— START OF PASSAGE TO READ —

Tuesday, November 14, 2006

A Picture I Didn't Take & Other Miscellany


My brother- in-law, Mike took the picture of Enchanted Rock posted above the last time he was here and I always enjoy it when it comes up on my screensaver. Enchanted Rock is this huge dome of mostly bare rock(seen in the foreground) surrounded by various outcropping, boulders and the odd live oak poking through. Absolutely breathtaking, especially this time of year.

I did get a persuasive fiction recommendation from my friend John for the book Too Late the Phalarope by Alan Paton. I inhaled it, it impaled me (heartbreaking), and now I recommend it to you. Great study of the inner world.

Granny Betty e-mailed in response to the AM Radio post to tell me about some of her childhood memories involving the radio including her father anxiously awaiting the farm report and hoping the batteries would stay charged long enough to hear it. I accidently deleted the e-mail so I can't include a direct quote here. She also reminded me not to knock technology because it is what helps her keep in touch with her kids and grandchildren. Good point and it made me realize how often times those (i.e., me) who long for "the good old days" are those who never had to live through them in the first place.

Tomorrow is supposed to be a really windy day. Can't wait!

Wednesday, November 08, 2006

Cultivating Beauty


From Zion, perfect in beauty, God shines forth.

God calls us to both participate in and transform our culture. Amidst the moral, immoral, and amoral elements of culture all across the world God has planted divine seeds of truth that point to Him. (For example, the Passover in ancient Jewish culture preparing and pointing to Christ's death for the roughly 1,400 years preceding the actual event.) As Christians we are called to find and nurture these seeds, to help flesh them out, to allow them to grow to maturity. Because these seeds are so ingrained in the culture, and because we are in part products of our culture, when they bloom in the ways God intended, his power and love are easily perceived and comprehended. And yet because we are fallen men, these divine seeds have often been allowed to grow in barren and misguided ways. Our first impulse when we see these aberrant growths is to curse them and withdraw from the culture that produced them. But we must learn to see original intent in the twisted branches and like a great gardener or sculpter reshape and guide until beauty breaks forth. The power to transform comes first from affiliation, the Word became flesh and made his dwelling among us, and then transcendance, we have seen His glory, the glory of the One and Only, who came from the Father full of grace and truth. We must engage in our culture, and when necessary stand in stark relief to it, steadfast like a boulder in the river.

— END OF PASSAGE TO READ —

_SHORT PROBLEM:_
Copy the part of the passage to read from the words "A Picture I" through the words "the inner world.".

— START OF ENTRIES SHOWN —

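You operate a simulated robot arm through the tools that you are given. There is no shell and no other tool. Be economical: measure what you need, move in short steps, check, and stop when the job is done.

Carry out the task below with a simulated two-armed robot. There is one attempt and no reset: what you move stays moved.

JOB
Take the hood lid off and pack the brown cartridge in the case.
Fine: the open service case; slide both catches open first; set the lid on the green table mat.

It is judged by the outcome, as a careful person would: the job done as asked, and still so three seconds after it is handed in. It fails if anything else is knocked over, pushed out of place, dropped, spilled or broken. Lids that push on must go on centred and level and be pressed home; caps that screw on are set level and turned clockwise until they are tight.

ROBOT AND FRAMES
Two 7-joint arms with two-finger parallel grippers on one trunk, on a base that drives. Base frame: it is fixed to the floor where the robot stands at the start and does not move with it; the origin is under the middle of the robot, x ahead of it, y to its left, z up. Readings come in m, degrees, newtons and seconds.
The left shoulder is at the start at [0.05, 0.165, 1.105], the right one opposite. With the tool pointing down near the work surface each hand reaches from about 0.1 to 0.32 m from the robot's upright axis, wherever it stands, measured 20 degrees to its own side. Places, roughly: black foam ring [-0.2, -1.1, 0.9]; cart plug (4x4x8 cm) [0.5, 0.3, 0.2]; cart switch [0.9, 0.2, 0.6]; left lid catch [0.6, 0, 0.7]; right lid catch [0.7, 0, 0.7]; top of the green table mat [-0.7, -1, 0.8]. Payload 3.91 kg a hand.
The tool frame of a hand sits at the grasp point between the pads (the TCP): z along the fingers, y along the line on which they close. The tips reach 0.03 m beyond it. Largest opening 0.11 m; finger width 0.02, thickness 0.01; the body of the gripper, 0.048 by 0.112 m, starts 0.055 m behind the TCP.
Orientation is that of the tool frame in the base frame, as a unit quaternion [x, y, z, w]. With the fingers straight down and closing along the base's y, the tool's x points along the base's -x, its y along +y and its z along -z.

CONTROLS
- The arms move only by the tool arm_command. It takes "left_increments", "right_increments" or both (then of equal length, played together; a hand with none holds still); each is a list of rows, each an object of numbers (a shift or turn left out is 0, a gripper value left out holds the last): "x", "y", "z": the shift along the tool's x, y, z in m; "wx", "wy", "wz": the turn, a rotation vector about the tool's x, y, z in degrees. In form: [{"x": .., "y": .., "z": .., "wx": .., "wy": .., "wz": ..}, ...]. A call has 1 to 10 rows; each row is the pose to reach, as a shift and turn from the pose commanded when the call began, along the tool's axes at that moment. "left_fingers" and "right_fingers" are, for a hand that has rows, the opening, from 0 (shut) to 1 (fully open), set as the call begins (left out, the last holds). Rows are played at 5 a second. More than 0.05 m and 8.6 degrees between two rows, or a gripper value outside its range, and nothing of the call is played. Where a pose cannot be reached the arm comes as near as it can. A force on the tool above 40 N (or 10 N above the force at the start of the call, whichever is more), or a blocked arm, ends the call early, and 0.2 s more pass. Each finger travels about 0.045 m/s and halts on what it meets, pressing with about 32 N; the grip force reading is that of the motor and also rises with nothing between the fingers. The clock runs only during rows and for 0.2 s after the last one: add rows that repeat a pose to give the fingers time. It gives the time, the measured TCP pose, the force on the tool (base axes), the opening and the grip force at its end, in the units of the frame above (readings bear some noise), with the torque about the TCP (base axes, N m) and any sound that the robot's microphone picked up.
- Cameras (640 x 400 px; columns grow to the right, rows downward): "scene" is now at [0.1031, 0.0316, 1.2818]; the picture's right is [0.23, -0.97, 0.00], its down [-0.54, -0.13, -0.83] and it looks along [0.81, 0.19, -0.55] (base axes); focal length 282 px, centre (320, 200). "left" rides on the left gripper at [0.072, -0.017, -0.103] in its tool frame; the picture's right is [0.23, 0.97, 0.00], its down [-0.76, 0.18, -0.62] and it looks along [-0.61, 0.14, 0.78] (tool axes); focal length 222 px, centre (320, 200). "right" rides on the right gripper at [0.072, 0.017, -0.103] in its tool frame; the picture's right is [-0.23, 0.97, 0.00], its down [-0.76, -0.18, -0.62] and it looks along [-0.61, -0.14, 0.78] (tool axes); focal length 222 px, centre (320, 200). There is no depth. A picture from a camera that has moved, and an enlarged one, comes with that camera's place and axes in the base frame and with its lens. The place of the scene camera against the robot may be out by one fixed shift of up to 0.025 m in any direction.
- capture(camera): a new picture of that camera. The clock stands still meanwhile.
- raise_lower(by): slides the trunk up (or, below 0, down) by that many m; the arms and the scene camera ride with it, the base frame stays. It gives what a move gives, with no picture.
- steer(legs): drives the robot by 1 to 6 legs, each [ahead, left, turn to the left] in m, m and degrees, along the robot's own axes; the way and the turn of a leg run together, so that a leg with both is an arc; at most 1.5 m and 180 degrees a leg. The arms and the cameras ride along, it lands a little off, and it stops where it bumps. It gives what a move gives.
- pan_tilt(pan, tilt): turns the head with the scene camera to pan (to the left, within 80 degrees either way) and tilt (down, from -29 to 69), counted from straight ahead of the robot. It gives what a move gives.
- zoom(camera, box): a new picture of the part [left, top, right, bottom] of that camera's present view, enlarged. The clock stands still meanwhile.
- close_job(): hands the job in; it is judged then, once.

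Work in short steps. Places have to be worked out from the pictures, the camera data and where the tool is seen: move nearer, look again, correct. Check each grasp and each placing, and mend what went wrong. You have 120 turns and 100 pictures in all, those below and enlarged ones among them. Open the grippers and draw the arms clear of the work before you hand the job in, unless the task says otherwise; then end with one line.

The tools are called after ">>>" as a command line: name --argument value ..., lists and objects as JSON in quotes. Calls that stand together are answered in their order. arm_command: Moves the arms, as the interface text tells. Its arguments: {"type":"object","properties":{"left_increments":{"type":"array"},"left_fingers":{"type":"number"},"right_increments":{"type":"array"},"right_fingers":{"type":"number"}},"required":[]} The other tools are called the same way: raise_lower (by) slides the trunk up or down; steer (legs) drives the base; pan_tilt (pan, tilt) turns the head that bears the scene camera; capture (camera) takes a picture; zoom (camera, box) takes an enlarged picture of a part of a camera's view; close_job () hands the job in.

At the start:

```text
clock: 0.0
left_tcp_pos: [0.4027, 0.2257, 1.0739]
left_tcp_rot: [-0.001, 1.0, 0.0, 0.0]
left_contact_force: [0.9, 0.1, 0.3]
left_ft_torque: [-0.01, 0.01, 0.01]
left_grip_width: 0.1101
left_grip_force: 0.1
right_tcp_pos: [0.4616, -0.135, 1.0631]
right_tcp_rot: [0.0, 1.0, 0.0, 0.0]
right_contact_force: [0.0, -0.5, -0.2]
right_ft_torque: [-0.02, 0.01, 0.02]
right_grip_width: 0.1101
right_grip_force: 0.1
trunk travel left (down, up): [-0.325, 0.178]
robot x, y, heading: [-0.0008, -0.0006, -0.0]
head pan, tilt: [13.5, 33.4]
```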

— END OF ENTRIES SHOWN —
— START OF ENTRIES SHOWN —

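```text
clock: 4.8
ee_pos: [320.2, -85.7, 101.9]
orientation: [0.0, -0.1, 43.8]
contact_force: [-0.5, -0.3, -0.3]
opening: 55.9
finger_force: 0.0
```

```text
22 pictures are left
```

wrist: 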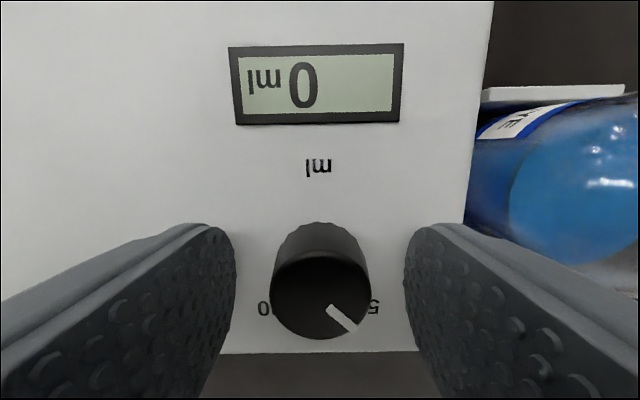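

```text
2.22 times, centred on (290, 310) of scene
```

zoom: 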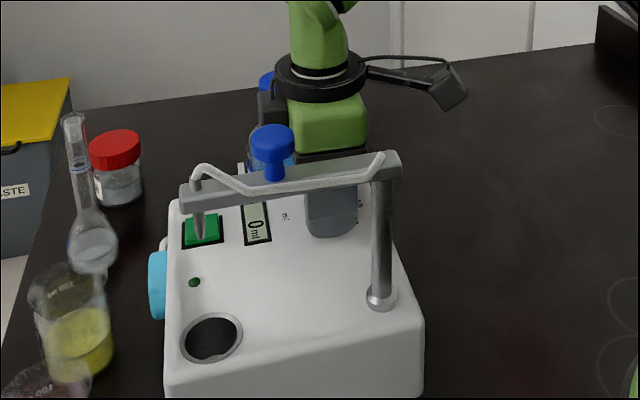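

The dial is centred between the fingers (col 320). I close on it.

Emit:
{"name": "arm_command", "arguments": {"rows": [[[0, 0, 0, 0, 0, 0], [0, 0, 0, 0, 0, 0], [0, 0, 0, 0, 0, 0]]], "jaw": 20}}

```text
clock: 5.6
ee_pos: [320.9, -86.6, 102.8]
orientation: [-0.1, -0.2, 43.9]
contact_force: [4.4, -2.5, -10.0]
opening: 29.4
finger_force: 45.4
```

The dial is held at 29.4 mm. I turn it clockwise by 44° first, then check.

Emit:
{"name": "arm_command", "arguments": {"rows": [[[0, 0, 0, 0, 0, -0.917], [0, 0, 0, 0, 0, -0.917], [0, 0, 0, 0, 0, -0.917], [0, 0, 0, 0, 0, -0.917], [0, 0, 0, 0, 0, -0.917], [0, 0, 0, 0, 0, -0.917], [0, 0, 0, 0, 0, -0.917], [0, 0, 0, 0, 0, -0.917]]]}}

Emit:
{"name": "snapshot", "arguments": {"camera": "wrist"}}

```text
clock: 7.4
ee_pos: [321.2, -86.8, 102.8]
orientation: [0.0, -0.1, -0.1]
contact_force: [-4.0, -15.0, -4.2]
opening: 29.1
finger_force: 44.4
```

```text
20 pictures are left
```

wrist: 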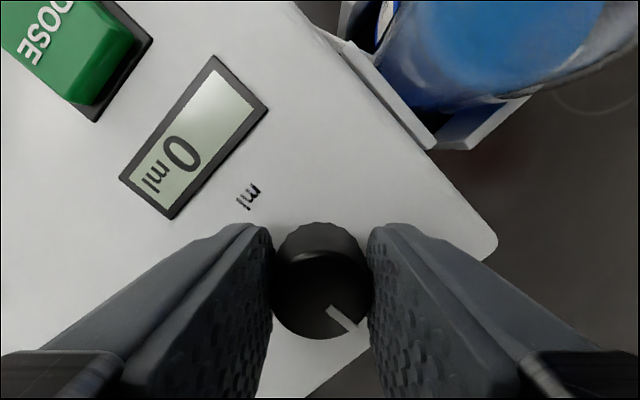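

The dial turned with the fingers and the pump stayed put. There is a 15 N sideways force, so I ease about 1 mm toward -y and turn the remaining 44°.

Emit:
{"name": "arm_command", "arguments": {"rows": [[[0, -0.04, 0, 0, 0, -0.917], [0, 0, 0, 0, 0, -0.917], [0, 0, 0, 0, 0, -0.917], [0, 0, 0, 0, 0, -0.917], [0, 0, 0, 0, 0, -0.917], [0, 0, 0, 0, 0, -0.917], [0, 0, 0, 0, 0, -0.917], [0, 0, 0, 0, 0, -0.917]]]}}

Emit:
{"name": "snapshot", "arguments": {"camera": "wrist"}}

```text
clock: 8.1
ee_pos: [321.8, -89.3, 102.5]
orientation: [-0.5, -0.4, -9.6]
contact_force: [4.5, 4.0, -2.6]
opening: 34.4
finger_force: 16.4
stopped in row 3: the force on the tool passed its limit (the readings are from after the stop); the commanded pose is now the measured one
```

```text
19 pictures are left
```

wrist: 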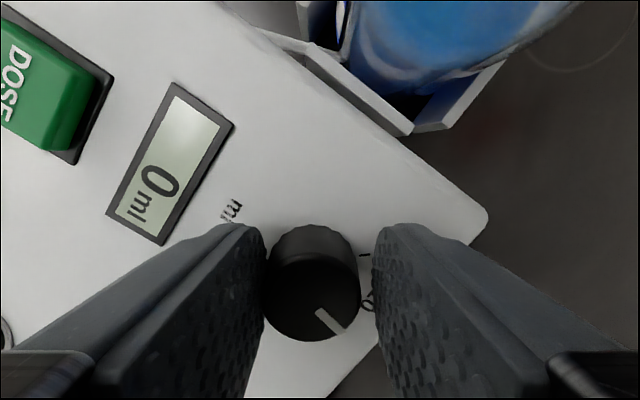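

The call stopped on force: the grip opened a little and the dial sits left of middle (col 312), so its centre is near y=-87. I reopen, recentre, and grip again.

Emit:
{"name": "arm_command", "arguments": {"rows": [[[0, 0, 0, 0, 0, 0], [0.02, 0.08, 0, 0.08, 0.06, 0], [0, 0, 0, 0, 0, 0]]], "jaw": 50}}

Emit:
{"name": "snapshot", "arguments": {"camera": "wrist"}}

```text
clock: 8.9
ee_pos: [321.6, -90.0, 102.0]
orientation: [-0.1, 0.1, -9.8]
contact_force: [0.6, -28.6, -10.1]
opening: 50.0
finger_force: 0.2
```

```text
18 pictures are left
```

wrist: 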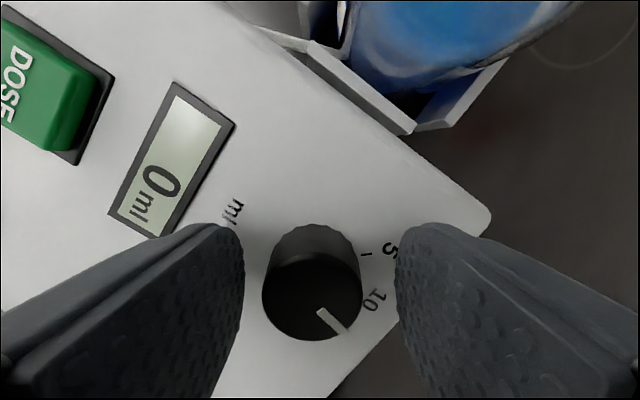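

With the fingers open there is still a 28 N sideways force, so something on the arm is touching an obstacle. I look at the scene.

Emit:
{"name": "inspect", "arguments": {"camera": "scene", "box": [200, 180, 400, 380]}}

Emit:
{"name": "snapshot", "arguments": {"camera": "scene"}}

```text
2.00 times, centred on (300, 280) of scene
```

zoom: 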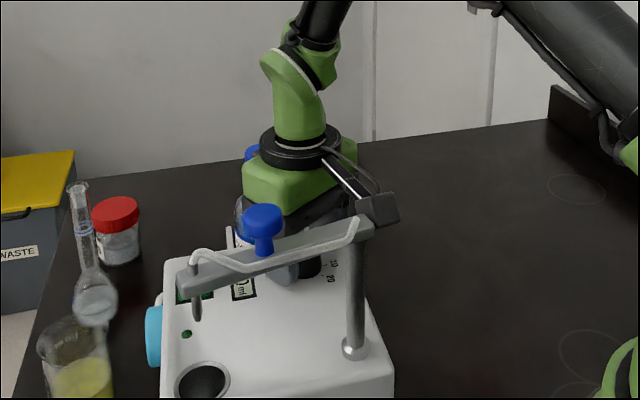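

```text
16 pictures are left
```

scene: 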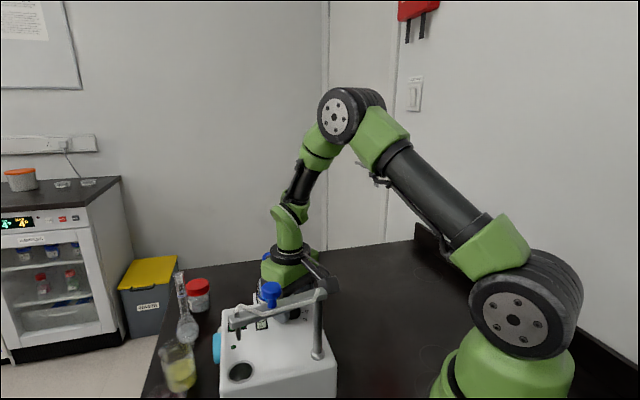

— END OF ENTRIES SHOWN —

_IN RESPONSE:_
A Picture I Didn't Take & Other Miscellany


My brother- in-law, Mike took the picture of Enchanted Rock posted above the last time he was here and I always enjoy it when it comes up on my screensaver. Enchanted Rock is this huge dome of mostly bare rock(seen in the foreground) surrounded by various outcropping, boulders and the odd live oak poking through. Absolutely breathtaking, especially this time of year.

I did get a persuasive fiction recommendation from my friend John for the book Too Late the Phalarope by Alan Paton. I inhaled it, it impaled me (heartbreaking), and now I recommend it to you. Great study of the inner world.